__Given task__
Repeat the listing in full, word for word.

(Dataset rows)
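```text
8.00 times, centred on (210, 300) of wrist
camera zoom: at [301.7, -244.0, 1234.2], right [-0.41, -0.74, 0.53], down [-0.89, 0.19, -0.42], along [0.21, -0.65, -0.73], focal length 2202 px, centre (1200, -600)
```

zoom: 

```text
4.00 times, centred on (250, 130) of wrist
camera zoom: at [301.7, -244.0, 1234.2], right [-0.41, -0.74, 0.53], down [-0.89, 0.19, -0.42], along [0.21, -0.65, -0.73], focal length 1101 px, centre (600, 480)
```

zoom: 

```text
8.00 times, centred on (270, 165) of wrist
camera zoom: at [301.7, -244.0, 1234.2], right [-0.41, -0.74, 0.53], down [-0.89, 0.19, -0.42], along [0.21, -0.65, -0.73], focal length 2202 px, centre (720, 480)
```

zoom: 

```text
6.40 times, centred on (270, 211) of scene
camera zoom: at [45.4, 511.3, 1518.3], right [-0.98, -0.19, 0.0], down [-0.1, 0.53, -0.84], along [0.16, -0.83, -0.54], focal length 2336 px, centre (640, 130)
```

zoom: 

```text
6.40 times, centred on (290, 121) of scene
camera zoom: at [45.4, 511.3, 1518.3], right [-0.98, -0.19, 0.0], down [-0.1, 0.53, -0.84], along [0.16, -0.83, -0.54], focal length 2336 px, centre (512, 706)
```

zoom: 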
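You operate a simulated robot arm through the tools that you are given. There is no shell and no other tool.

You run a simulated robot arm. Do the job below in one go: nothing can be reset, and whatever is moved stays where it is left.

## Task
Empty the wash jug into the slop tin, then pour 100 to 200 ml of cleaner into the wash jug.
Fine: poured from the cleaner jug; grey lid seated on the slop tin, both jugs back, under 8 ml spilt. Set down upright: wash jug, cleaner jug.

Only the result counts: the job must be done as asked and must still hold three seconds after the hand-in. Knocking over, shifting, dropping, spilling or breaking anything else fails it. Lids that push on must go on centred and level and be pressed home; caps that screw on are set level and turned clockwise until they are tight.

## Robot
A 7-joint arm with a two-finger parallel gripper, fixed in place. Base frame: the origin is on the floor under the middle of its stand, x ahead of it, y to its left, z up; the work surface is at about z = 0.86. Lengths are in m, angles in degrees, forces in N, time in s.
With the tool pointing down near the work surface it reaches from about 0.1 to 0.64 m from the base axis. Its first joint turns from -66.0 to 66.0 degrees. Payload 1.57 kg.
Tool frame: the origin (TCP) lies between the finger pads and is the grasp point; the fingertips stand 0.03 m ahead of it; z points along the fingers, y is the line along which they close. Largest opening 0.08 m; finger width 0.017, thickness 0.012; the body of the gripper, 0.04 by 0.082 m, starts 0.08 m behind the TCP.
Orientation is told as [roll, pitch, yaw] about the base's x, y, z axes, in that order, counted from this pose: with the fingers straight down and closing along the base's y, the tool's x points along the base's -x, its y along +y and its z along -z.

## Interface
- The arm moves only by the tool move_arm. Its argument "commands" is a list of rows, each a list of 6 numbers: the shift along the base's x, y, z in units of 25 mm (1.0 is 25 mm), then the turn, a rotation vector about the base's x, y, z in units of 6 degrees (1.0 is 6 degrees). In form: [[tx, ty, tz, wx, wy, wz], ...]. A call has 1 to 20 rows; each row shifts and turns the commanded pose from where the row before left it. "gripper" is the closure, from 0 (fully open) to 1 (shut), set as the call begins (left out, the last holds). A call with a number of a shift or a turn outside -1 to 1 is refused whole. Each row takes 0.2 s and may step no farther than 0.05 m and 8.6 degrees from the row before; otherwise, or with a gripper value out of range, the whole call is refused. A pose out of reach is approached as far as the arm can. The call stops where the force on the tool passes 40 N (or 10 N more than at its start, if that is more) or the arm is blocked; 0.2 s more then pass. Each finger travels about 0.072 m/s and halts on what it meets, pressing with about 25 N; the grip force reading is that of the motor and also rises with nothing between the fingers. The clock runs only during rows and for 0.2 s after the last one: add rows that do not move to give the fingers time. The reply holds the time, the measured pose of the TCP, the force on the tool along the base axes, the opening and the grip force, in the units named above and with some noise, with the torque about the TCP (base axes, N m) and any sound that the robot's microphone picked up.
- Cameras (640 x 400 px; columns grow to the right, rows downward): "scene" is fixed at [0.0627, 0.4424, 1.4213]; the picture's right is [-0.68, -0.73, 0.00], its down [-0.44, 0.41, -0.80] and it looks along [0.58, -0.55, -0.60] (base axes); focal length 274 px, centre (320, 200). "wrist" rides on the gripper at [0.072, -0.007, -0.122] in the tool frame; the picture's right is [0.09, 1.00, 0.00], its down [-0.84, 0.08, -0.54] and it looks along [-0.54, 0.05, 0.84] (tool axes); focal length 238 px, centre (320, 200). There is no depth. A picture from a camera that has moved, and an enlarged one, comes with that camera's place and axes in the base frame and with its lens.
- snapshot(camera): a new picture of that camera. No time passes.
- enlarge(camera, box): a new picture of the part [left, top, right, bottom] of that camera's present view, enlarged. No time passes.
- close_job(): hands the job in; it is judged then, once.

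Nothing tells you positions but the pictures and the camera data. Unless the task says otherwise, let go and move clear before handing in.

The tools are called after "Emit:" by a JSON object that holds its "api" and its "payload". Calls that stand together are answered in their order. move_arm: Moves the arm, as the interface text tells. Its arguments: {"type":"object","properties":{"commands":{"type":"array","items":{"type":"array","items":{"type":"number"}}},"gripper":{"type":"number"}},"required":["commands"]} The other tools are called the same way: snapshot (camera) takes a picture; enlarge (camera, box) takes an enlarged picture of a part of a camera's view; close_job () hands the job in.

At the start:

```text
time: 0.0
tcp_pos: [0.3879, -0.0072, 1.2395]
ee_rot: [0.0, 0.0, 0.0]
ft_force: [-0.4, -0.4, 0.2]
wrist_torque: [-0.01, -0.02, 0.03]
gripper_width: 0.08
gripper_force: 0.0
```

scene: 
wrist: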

__Task solution__
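```text
8.00 times, centred on (210, 300) of wrist
camera zoom: at [301.7, -244.0, 1234.2], right [-0.41, -0.74, 0.53], down [-0.89, 0.19, -0.42], along [0.21, -0.65, -0.73], focal length 2202 px, centre (1200, -600)
```

zoom: 

```text
4.00 times, centred on (250, 130) of wrist
camera zoom: at [301.7, -244.0, 1234.2], right [-0.41, -0.74, 0.53], down [-0.89, 0.19, -0.42], along [0.21, -0.65, -0.73], focal length 1101 px, centre (600, 480)
```

zoom: 

```text
8.00 times, centred on (270, 165) of wrist
camera zoom: at [301.7, -244.0, 1234.2], right [-0.41, -0.74, 0.53], down [-0.89, 0.19, -0.42], along [0.21, -0.65, -0.73], focal length 2202 px, centre (720, 480)
```

zoom: 

```text
6.40 times, centred on (270, 211) of scene
camera zoom: at [45.4, 511.3, 1518.3], right [-0.98, -0.19, 0.0], down [-0.1, 0.53, -0.84], along [0.16, -0.83, -0.54], focal length 2336 px, centre (640, 130)
```

zoom: 

```text
6.40 times, centred on (290, 121) of scene
camera zoom: at [45.4, 511.3, 1518.3], right [-0.98, -0.19, 0.0], down [-0.1, 0.53, -0.84], along [0.16, -0.83, -0.54], focal length 2336 px, centre (512, 706)
```

zoom: 
You operate a simulated robot arm through the tools that you are given. There is no shell and no other tool.

You run a simulated robot arm. Do the job below in one go: nothing can be reset, and whatever is moved stays where it is left.

## Task
Empty the wash jug into the slop tin, then pour 100 to 200 ml of cleaner into the wash jug.
Fine: poured from the cleaner jug; grey lid seated on the slop tin, both jugs back, under 8 ml spilt. Set down upright: wash jug, cleaner jug.

Only the result counts: the job must be done as asked and must still hold three seconds after the hand-in. Knocking over, shifting, dropping, spilling or breaking anything else fails it. Lids that push on must go on centred and level and be pressed home; caps that screw on are set level and turned clockwise until they are tight.

## Robot
A 7-joint arm with a two-finger parallel gripper, fixed in place. Base frame: the origin is on the floor under the middle of its stand, x ahead of it, y to its left, z up; the work surface is at about z = 0.86. Lengths are in m, angles in degrees, forces in N, time in s.
With the tool pointing down near the work surface it reaches from about 0.1 to 0.64 m from the base axis. Its first joint turns from -66.0 to 66.0 degrees. Payload 1.57 kg.
Tool frame: the origin (TCP) lies between the finger pads and is the grasp point; the fingertips stand 0.03 m ahead of it; z points along the fingers, y is the line along which they close. Largest opening 0.08 m; finger width 0.017, thickness 0.012; the body of the gripper, 0.04 by 0.082 m, starts 0.08 m behind the TCP.
Orientation is told as [roll, pitch, yaw] about the base's x, y, z axes, in that order, counted from this pose: with the fingers straight down and closing along the base's y, the tool's x points along the base's -x, its y along +y and its z along -z.

## Interface
- The arm moves only by the tool move_arm. Its argument "commands" is a list of rows, each a list of 6 numbers: the shift along the base's x, y, z in units of 25 mm (1.0 is 25 mm), then the turn, a rotation vector about the base's x, y, z in units of 6 degrees (1.0 is 6 degrees). In form: [[tx, ty, tz, wx, wy, wz], ...]. A call has 1 to 20 rows; each row shifts and turns the commanded pose from where the row before left it. "gripper" is the closure, from 0 (fully open) to 1 (shut), set as the call begins (left out, the last holds). A call with a number of a shift or a turn outside -1 to 1 is refused whole. Each row takes 0.2 s and may step no farther than 0.05 m and 8.6 degrees from the row before; otherwise, or with a gripper value out of range, the whole call is refused. A pose out of reach is approached as far as the arm can. The call stops where the force on the tool passes 40 N (or 10 N more than at its start, if that is more) or the arm is blocked; 0.2 s more then pass. Each finger travels about 0.072 m/s and halts on what it meets, pressing with about 25 N; the grip force reading is that of the motor and also rises with nothing between the fingers. The clock runs only during rows and for 0.2 s after the last one: add rows that do not move to give the fingers time. The reply holds the time, the measured pose of the TCP, the force on the tool along the base axes, the opening and the grip force, in the units named above and with some noise, with the torque about the TCP (base axes, N m) and any sound that the robot's microphone picked up.
- Cameras (640 x 400 px; columns grow to the right, rows downward): "scene" is fixed at [0.0627, 0.4424, 1.4213]; the picture's right is [-0.68, -0.73, 0.00], its down [-0.44, 0.41, -0.80] and it looks along [0.58, -0.55, -0.60] (base axes); focal length 274 px, centre (320, 200). "wrist" rides on the gripper at [0.072, -0.007, -0.122] in the tool frame; the picture's right is [0.09, 1.00, 0.00], its down [-0.84, 0.08, -0.54] and it looks along [-0.54, 0.05, 0.84] (tool axes); focal length 238 px, centre (320, 200). There is no depth. A picture from a camera that has moved, and an enlarged one, comes with that camera's place and axes in the base frame and with its lens.
- snapshot(camera): a new picture of that camera. No time passes.
- enlarge(camera, box): a new picture of the part [left, top, right, bottom] of that camera's present view, enlarged. No time passes.
- close_job(): hands the job in; it is judged then, once.

Nothing tells you positions but the pictures and the camera data. Unless the task says otherwise, let go and move clear before handing in.

The tools are called after "Emit:" by a JSON object that holds its "api" and its "payload". Calls that stand together are answered in their order. move_arm: Moves the arm, as the interface text tells. Its arguments: {"type":"object","properties":{"commands":{"type":"array","items":{"type":"array","items":{"type":"number"}}},"gripper":{"type":"number"}},"required":["commands"]} The other tools are called the same way: snapshot (camera) takes a picture; enlarge (camera, box) takes an enlarged picture of a part of a camera's view; close_job () hands the job in.

At the start:

```text
time: 0.0
tcp_pos: [0.3879, -0.0072, 1.2395]
ee_rot: [0.0, 0.0, 0.0]
ft_force: [-0.4, -0.4, 0.2]
wrist_torque: [-0.01, -0.02, 0.03]
gripper_width: 0.08
gripper_force: 0.0
```

scene: 
wrist: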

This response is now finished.